Friday, December 29, 2006



Smothering freedom of information in the UK

Two years ago, with great fanfare, the UK's Freedom of Information Act 2000 finally (and belatedly) came into force. It was intended to usher in a new age of open government for Britain. Unfortunately, that ended up being a little too inconvenient for the Blair government, who were suddenly being expected to answer all sorts of questions about, for example, their case for going to war with Iraq or the degree of cooperation with the US over Guantanamo, torture and rendition. And so now they're trying to gut it, introducing regulations which would impose an arbitrary time or cost limit on requests (in New Zealand they just charge at a fixed rate beyond the first few hours), and allowing successive requests by the same person or organisation to be treated as one for the purposes of calculating it. The result, according to Maurice Frankel, will be that

Requests on subjects such as identity cards, the Olympics or the war in Iraq might be refused out of hand in future because the number of hours needed to think about and discuss them exceeded some arbitrary threshold.

A journalist asking the Home Office for information about, say, prison escapes, could use up most of the £600 limit in one go. Any subsequent request to the Home Office from any of the paper's journalists could be refused, whether it dealt with immigration, policing, drugs, passports, anti-social behaviour orders, race relations, equal opportunities, animal experimentation, DNA testing or airport security.

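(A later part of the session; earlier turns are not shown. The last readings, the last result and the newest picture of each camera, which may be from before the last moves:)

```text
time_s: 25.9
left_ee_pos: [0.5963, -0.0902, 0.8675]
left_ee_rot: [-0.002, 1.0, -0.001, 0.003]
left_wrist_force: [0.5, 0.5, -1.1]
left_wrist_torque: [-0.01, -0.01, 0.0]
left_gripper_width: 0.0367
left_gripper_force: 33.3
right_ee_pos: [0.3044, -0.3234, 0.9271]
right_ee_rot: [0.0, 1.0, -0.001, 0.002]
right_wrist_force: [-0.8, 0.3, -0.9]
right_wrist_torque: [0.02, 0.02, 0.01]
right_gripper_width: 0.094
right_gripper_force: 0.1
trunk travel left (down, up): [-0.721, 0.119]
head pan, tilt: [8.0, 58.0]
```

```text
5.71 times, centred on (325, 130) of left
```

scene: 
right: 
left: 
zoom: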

This would effectively prevent the Act from being used by the very people who can best use it to hold the government to account and drive public debate: MPs, researchers, and journalists. But somehow, I suspect that is the point. The Blair government does not want to be held to account and it does not want its actions scrutinised and debated by the public. Instead, it wants things back the way they were: behind closed doors, with the public safely on the other side of them.